**EXCERPTED TEXT**

I went out a couple of nights ago and hit the bars with my
friends from work. I was having a great time and love going dancing with those
guys. We bar hopped around and ended up finishing the night at a bar in the
East Village called Urge. With as many Go-Go boys dancing on the bar, it’s
probably one of the most aptly named bars in the city right after the bar next
door who’s name is synonymous with a rooster. After many cocktails and two bars
behind us already, I was ready to hit the dance floor. While I just started to
get my “dance on,” a familiar face strode past me in the flashing light of the
strobe. As he walked by just to turn around and walk past me again, I noticed
it was the face of “Coffee Shop Joe.”
Coffee Shop Joe was a nickname he earned when I first
developed a crush him almost 2 years ago. Charming and handsome, he frequented
the coffee shop that I worked the closing shift for a few times a week. He
would come in on Thursday nights and stay in the corner doing his work on our
free wifi. We’d flirt and joke a lot but I always just assumed that he was
straight. Lacking any telltale signs of the gay, I assumed that he was just
another harmless crush that I have a habit of developing on straight boys. What
got the wheels in my head spinning was when one night as he was walking out the
door, he did an abrupt about-face and asked me what nights I worked. Puzzled as
to what this could mean, the next day I was walking down the 6th
avenue street fair and suddenly met the gaze of the crush 20 yards ahead of me
near the grilled corn stand. He smiled and walked over to me and we had a brief
chat. After he walked away, my friend whispered to me, “I hope you slept with
that guy,” to which I responded quite loudly and excitedly, “That was Coffee
Shop Joe!” since we had just been talking about him moments before our eyes met
on that busy street in spring. As a true best friend, he squealed too and
declared that he liked me too. It was “obvious.” Two days later, CSJoe was back
in the coffee shop for breakfast and wifi. I made him a free ice coffee
concoction that I’d been working on and summoned up the courage to drop off my
phone number to him as I left work that afternoon when my shift finished. I
didn’t make it to the next corner before he texted me and thus began our
friendly and witty texting banter. When we finally made plans for our first
date, I decided on the Brooklyn Botanical Gardens since neither of us had been
there before. I still wasn’t entirely sure if he was gay until halfway through
the botanical gardens he started telling me about how “coming out” had been for
him. Up until that point, I had this terrible fear that I was out on a date
with a straight guy who just thought we were hanging out as buds. After a few
drinks and dinner, I gave him a peck on the cheek, congratulating myself on a
great first date and looking forward to a second.

**PROVIDED RECORDS**
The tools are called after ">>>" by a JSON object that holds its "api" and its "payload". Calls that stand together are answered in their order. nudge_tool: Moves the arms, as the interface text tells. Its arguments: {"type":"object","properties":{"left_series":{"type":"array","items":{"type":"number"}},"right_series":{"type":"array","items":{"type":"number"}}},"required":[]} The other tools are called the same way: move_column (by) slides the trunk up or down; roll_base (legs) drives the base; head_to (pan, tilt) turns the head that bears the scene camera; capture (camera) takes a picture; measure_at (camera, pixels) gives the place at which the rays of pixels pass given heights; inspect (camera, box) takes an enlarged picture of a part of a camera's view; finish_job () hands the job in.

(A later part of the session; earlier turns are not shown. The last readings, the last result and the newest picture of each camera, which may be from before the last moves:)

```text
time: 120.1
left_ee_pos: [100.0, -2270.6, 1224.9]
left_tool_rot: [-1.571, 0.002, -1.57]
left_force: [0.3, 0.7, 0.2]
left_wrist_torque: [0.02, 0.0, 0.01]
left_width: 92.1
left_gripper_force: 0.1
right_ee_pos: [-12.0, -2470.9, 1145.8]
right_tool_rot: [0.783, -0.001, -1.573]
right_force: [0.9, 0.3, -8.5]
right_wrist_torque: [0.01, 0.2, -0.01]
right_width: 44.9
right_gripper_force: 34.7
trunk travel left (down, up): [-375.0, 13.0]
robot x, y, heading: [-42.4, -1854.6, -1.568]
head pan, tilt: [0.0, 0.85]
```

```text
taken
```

...

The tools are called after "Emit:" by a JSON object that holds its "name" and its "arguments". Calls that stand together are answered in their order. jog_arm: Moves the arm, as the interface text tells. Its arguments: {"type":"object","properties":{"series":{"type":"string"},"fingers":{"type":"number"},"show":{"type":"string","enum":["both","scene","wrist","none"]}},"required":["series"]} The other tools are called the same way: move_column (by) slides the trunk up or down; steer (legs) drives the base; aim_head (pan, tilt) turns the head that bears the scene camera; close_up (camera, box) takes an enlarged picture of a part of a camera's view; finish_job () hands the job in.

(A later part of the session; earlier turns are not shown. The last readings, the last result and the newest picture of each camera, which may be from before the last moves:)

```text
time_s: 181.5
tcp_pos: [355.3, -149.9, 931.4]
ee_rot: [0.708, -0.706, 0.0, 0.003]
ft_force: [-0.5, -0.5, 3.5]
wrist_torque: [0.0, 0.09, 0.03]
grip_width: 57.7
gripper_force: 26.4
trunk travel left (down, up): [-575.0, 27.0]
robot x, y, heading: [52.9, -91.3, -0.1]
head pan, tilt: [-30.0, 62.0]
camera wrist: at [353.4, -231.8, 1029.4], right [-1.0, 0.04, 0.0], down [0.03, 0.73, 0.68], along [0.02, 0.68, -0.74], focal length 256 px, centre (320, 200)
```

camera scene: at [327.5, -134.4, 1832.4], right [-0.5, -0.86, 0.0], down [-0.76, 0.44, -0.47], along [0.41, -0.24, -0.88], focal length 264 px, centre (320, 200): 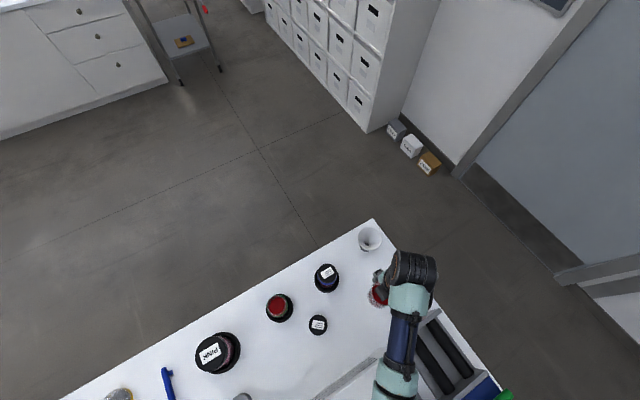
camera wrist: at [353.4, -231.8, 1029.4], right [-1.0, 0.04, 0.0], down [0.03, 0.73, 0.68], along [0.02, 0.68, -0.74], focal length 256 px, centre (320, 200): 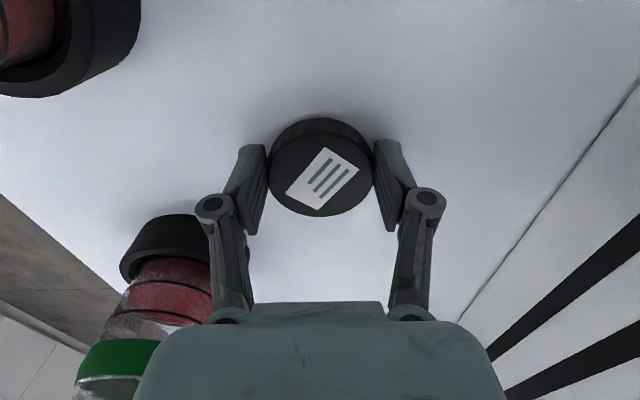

**THE EXERCISE**
Write what comes next in the excerpted text.

**IN RESPONSE**
The second date came a week later and was definitely more
awkward. I could tell that something was wrong but he wasn’t saying anything
different. It was just a general sense that the vibes I was sending out were
being deflected off of a wall that he had put up. When I was dropping him at
the train station, he told me that he was just looking for a “friends” thing and
that he hoped I understood.
“Of course I understand. Yea, not a problem….Now, you should
hurry and get in there before you miss your train,” I suggested, hoping for him
to heed my advice as I felt a steel vice tighten around my sternum.
I’m not sure whether it was my deep v-necks or my impeccably
straightened side swept bang that turned him off, or whether he really was just
afraid of starting something new with somebody since he’d just gotten out of a
relationship.
Two months later and just days before I was to leave for a
contract I’d accepted in Hawaii for a few months, I got a text from him asking if
I was going to be at the Coffee shop that day. I was there, doing my final inventory before I left in a few days. I
didn’t want to see him. I had just begun to move on after nearly a month and a
half of moping and ignoring my gym membership. Dashing about the shop, moments
from counting my last wine bottle and escaping before I’d have to see him,
CSJoe walked in the front door and smiled at me. Giving him a standard “hello”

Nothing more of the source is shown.